BOCA RATON, Florida (WABC) -- A federal judge in New York was struck and killed by a hit-and-run driver in Florida.
Eastern District of New York federal Judge Sandra Feuerstein, 75, was killed and a 6-year-old boy was seriously hurt as they were walking on the sidewalk Friday morning.
Police say 23-year-old Nastasia Snape struck the judge before hitting the child who was crossing the sidewalk. She then reportedly drove away.
The boy, Anthony Ovchinnikov, was taken to the hospital, but his condition Sunday could not be determined.
Snape was found near Delray Beach where she had crashed her car.
According to court documents, she began fighting medics and claimed she was Harry Potter.
Police say they found in her purse the synthetic drug commonly known as "bath salts," which can cause psychotic episodes.
Snape is facing multiple charges, including vehicular homicide and leaving the scene of a crash.
She remained jailed Sunday on $60,000 bond. The Palm Beach County public defender's office was not open Sunday and has a policy of not speaking about its cases. In the Potter novels, there is a character named Snape.

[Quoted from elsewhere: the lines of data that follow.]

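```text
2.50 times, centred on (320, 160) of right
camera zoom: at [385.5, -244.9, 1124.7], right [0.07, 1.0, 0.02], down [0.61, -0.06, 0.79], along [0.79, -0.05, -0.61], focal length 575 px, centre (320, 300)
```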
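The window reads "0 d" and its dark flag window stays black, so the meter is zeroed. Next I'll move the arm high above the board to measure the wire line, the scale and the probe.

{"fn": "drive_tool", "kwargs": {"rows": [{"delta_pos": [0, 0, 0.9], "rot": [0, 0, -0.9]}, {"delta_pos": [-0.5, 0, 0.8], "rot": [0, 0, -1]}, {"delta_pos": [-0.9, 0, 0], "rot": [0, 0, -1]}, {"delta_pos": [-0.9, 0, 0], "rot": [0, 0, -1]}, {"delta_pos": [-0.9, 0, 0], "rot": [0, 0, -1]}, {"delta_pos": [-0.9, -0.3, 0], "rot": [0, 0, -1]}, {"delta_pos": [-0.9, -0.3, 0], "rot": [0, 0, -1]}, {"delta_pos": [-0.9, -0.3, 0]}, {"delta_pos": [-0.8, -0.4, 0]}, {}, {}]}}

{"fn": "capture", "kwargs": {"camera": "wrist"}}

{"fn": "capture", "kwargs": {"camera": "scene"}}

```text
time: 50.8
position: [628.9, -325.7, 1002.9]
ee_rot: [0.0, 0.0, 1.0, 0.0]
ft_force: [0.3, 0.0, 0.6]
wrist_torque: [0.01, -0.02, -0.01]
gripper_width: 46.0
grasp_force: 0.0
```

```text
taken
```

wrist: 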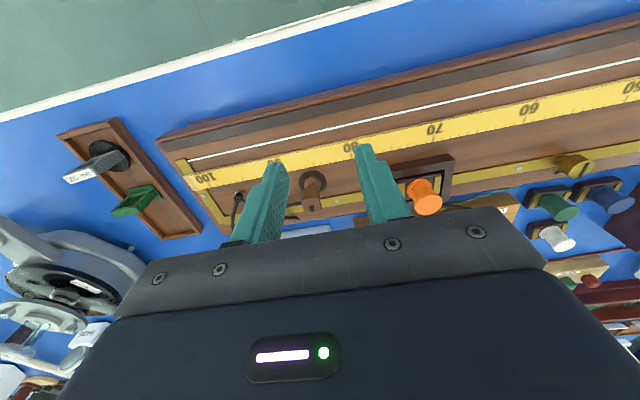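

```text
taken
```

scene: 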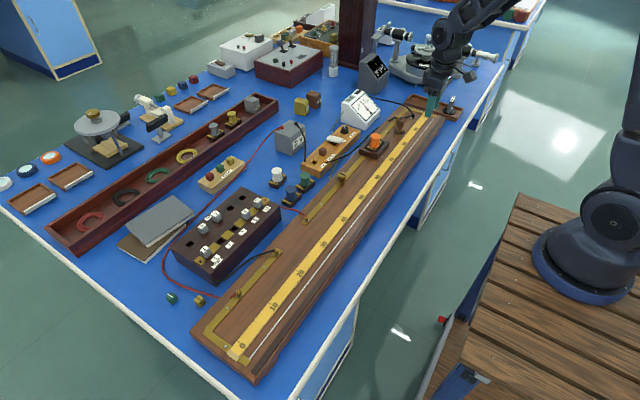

Feuerstein was currently presiding over the murder-for-hire case of NYPD Officer Valeire Cincinelli, who is accused of plotting against her estranged husband. It's unclear how Feuerstein's death will impact the case.
Feuerstein was appointed to the bench by former President George W. Bush in 2003. The court's jurisdiction covers Long Island, including Brooklyn and Queens, along with Staten Island.
She served as a New York State judge for 16 years before that.
Acting U.S. Attorney Mark Lesko along with the Eastern District of New York extended their condolences to Feuerstein and her family during this time.
"As we mourn her tragic death, we also remember Judge Feuerstein's unwavering commitment to justice and service to the people of our district and our nation," Lesko said.
Feuerstein was born in New York in 1946 and worked as a schoolteacher before earning a law degree from the Benjamin N. Cardozo School of Law in 1979.